BRIEF A –
Reproduce the section of the listing that begins at the line containing "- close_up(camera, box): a" and finishes at the line containing "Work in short". Include both end lines and nothing beyond them.

# TEXT EXTRACT start

‘The digital colonization of flyover states’: how datacenters are tearing small-town America apart | Ohio

‘The digital colonization of flyover states’: how datacenters are tearing small-town America apart | Ohio

The Datacenter Divide: How AI Infrastructure Is Fracturing Small-Town America

In the quiet town of Wilmington, Ohio, a battle is brewing that encapsulates a growing crisis across rural America. Quintin Koger Kidd, a local resident, has taken his fight against perceived municipal corruption to the courts, filing a complaint to remove the mayor and city council members over alleged open meeting violations and other discrepancies. But his concerns have only deepened with the news that Amazon Web Services (AWS) plans to build a $4 billion datacenter on 500 acres just south of town.

Koger Kidd’s frustration reflects a broader sentiment sweeping through small communities nationwide as they grapple with the arrival of massive tech infrastructure. “The people up on city council are, for the most part, good people. They care about the community, [but] they have been taken advantage of by these companies,” he explains, pointing to the multinational giant. “They’re in over their heads… It’s the digital colonization of flyover states.”

The New Battleground for Rural America

For decades, the primary concerns of small-town administrators revolved around mundane but essential services: zoning amendments, road repairs, and trash collection. Today, however, the emergence of datacenter developments has created a vicious new divide between local officials and the residents they’re elected to represent.

# TEXT EXTRACT end
# DATA start

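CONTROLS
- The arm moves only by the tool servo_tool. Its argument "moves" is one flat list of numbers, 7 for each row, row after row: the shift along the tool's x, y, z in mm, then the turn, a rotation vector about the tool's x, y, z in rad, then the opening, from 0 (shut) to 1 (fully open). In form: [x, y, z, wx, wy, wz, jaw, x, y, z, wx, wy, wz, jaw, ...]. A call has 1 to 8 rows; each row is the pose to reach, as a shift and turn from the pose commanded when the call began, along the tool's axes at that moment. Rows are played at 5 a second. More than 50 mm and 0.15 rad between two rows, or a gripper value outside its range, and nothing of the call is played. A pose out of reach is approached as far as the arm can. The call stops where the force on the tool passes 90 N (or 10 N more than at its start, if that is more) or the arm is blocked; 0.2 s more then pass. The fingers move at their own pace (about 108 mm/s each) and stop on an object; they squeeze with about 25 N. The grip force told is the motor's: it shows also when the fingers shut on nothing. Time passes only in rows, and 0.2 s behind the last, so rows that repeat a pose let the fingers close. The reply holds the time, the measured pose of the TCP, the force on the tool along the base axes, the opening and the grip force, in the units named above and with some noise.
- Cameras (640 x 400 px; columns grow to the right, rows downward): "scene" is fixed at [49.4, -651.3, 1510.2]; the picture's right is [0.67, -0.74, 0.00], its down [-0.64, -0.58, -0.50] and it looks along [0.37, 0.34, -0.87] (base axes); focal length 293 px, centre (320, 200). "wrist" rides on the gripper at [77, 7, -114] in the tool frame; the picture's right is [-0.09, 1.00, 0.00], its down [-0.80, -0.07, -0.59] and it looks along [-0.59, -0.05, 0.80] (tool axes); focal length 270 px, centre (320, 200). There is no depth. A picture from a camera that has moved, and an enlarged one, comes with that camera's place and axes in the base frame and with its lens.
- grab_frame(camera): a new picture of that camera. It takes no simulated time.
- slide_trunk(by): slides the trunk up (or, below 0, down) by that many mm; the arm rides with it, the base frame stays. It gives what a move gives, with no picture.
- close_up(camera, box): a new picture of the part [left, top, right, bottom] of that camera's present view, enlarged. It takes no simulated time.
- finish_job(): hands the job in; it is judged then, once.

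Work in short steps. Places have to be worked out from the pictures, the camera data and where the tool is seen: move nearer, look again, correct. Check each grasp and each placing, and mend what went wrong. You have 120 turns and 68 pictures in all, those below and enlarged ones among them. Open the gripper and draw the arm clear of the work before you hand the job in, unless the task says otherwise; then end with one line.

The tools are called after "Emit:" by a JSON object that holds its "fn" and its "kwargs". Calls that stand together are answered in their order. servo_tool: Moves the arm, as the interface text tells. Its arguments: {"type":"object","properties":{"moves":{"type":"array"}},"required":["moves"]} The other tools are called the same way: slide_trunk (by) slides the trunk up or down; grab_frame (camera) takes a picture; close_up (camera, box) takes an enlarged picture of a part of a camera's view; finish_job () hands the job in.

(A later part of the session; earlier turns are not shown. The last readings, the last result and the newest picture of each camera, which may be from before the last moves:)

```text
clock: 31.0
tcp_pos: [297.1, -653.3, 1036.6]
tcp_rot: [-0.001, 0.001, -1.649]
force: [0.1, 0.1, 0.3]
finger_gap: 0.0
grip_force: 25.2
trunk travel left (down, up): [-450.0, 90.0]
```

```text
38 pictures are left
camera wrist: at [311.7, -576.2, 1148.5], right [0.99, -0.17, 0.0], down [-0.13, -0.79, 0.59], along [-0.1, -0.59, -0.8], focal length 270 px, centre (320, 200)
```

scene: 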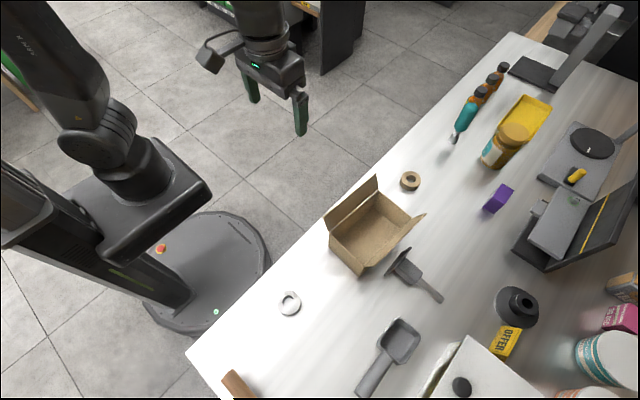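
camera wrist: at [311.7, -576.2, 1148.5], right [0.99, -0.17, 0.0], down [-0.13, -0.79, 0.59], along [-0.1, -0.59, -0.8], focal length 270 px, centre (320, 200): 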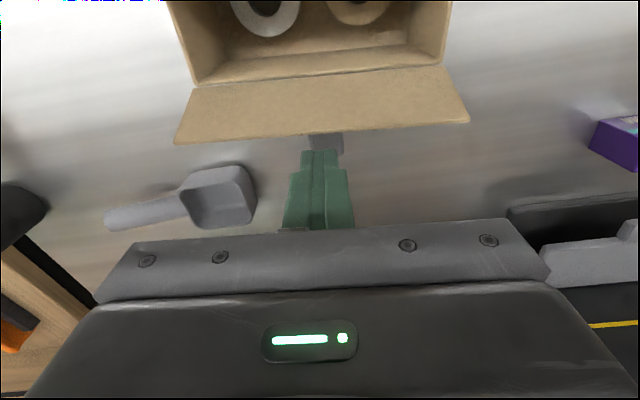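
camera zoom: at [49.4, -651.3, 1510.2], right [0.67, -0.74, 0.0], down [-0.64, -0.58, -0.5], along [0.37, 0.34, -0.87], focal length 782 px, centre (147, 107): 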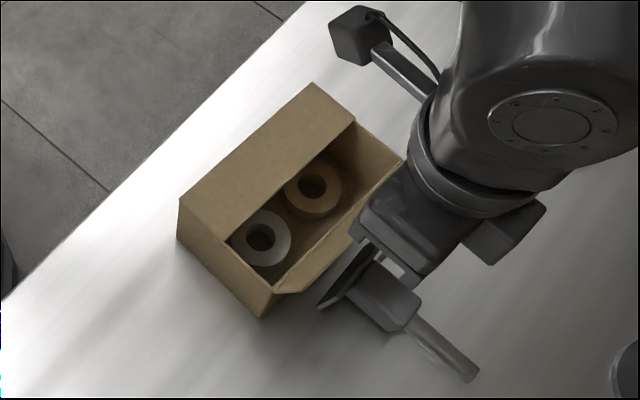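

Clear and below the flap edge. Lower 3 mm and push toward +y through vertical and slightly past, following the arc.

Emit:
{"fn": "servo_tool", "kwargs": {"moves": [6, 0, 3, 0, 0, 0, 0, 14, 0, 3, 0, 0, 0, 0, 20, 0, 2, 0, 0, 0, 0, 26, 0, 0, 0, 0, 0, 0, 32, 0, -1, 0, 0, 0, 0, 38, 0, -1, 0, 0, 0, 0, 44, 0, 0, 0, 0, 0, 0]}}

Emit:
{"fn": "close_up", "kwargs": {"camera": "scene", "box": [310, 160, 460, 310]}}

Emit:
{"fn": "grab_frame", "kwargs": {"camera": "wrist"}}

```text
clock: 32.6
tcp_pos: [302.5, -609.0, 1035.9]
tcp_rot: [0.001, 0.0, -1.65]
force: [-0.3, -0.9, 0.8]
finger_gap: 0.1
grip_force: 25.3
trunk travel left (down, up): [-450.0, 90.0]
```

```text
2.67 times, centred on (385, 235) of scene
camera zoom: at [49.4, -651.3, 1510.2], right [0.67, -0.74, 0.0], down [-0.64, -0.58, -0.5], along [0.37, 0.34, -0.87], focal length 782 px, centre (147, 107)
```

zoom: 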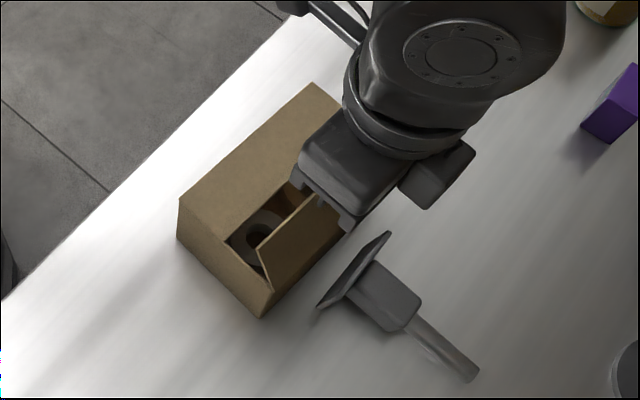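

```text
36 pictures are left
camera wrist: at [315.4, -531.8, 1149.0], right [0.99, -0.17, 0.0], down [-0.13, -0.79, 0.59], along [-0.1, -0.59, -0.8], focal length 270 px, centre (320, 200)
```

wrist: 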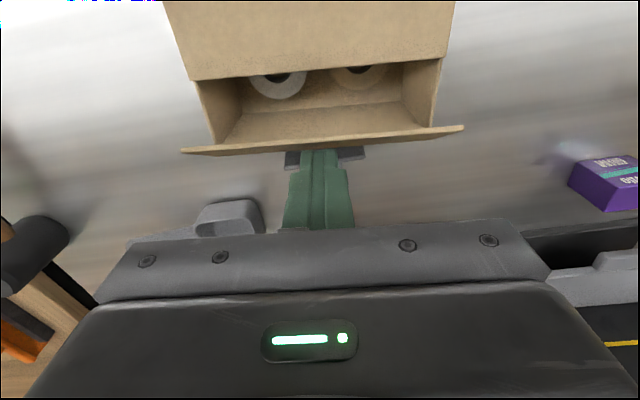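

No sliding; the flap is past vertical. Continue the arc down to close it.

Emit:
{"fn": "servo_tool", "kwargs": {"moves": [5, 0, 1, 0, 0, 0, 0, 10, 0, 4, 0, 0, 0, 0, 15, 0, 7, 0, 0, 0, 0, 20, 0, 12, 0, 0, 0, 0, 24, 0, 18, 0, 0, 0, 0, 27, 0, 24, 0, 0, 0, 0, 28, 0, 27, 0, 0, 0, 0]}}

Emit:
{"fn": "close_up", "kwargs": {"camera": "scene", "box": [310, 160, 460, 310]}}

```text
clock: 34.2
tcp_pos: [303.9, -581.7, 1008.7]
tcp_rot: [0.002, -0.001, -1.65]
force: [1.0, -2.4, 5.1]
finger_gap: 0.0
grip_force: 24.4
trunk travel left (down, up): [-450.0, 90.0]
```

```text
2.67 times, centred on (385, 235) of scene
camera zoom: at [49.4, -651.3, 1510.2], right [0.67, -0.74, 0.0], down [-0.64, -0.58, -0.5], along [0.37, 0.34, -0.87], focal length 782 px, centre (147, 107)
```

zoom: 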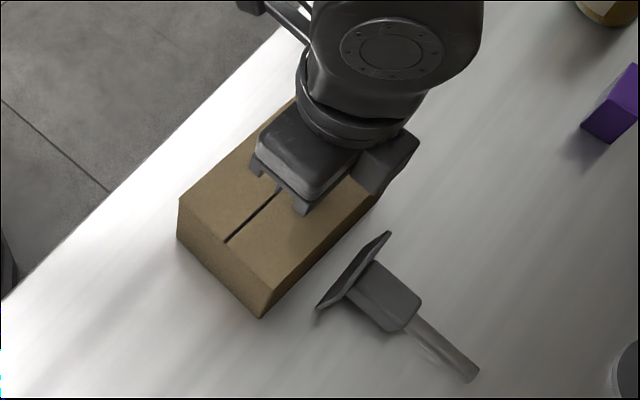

# DATA end
# DATA start

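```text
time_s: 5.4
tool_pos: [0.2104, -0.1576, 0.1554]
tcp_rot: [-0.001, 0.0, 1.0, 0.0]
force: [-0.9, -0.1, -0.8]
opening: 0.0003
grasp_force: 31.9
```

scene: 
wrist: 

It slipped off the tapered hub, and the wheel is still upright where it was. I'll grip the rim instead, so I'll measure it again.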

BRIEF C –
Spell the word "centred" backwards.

# DATA end

BRIEF B –
Your answer is an exact quotation from the text extract: it starts at "The New Battleground" and ends at "elected to represent.".

WORKED ANSWER A –
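- close_up(camera, box): a new picture of the part [left, top, right, bottom] of that camera's present view, enlarged. It takes no simulated time.
- finish_job(): hands the job in; it is judged then, once.

Work in short steps. Places have to be worked out from the pictures, the camera data and where the tool is seen: move nearer, look again, correct. Check each grasp and each placing, and mend what went wrong. You have 120 turns and 68 pictures in all, those below and enlarged ones among them. Open the gripper and draw the arm clear of the work before you hand the job in, unless the task says otherwise; then end with one line.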

WORKED ANSWER B –
The New Battleground for Rural America

For decades, the primary concerns of small-town administrators revolved around mundane but essential services: zoning amendments, road repairs, and trash collection. Today, however, the emergence of datacenter developments has created a vicious new divide between local officials and the residents they’re elected to represent.